Notez que dans l'épellation de Bergeron et de DesRuisseaux, galipote est écrit avec un «t», tandis que l'épellation de monsieur Fortier était avec deux «t». Par contre, DesRuisseaux écrit galipette avec deux «t».

Afin de m'éduquer un peu, j'ai cherché le mot gouinfre dans mes autres dictionnaires. Dans le Dictionnaire général de la langue française (1924), Hatzfeld et Darmesteter nous disent que gouin est utilisé dans le dialecte marin pour dire «un matelot qui se conduit mal.» En autre mot, un gouin c'est un coureur de jupon.

Il est possible que le terme galipote vient de l'ancien français galoberie qui voulait dire «la débauche.»

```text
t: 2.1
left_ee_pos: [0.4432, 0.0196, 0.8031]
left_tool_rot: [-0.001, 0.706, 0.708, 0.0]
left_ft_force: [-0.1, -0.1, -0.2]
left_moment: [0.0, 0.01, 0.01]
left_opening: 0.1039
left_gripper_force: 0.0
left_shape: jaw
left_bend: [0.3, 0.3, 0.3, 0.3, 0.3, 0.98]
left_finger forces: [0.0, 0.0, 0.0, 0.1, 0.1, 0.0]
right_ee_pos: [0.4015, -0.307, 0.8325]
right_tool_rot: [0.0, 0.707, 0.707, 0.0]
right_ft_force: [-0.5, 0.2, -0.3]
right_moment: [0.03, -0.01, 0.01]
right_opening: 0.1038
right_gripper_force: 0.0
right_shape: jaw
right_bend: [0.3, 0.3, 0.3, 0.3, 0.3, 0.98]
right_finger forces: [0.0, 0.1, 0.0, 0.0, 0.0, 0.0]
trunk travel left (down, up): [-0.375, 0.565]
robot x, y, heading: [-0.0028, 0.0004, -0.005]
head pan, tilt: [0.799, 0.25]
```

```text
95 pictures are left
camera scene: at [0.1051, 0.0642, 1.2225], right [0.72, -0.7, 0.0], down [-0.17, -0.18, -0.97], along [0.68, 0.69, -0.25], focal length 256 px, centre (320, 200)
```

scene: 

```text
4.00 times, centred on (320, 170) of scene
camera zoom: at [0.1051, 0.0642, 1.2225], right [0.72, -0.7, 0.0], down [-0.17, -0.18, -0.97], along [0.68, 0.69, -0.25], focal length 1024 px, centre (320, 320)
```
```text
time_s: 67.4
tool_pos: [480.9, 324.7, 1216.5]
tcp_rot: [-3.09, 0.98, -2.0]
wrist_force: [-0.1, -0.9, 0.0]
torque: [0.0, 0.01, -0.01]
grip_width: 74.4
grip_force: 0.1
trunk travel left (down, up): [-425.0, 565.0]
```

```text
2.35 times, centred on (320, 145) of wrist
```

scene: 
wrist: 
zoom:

Enfin, pour tous les anciens auditeurs de CBK-Watrous, ils ont peut-être entendu l'expression pour la première fois en écoutant un Homme et son péché de Claude-Henri Grignon. David Rogers a relevé la citation suivante dans le roman de Grignon: «Père de huit enfants, c'était un paysan par atavisme, travaillant comme une bête, courant souvent la galipote et dépensant comme un fou....» Cette citation rapproche vraiment l'expression de la définition de monsieur Fortier, soit d'un homme qui a des rapports sexuels en dehors du mariage.

Dans son Dictionnaire de la langue québécoise rurale, David Rogers nous recommande de voir un autre terme qui se rapproche de galipote, soit le mot garouage «être en course, en promenade, courir la prétentaine; flânerie; vie de débauche.» La citation suivante est tirée du roman Marie-Didace: «La veille, il avait disparu du Chenal. Personne ne savait d'où il revenait. – As-tu fini tes garouages lui demanda Pierre-Côme d'une voix sévère.»

Bergeron n'accorde pas tout à fait la même définition à garouage. Selon lui, il s'agit «d'une personne en course, en visite chez des amis.»

L'expression a peut-être été emportée dans l'Ouest par les ancêtres de monsieur Fortier, ou, comme je l'ai mentionné, il est possible qu'on l'a entendu à la radio pendant les années 1940 et 1950. Ce ne serait pas la première expression que nous a donné Séraphin Poudrier.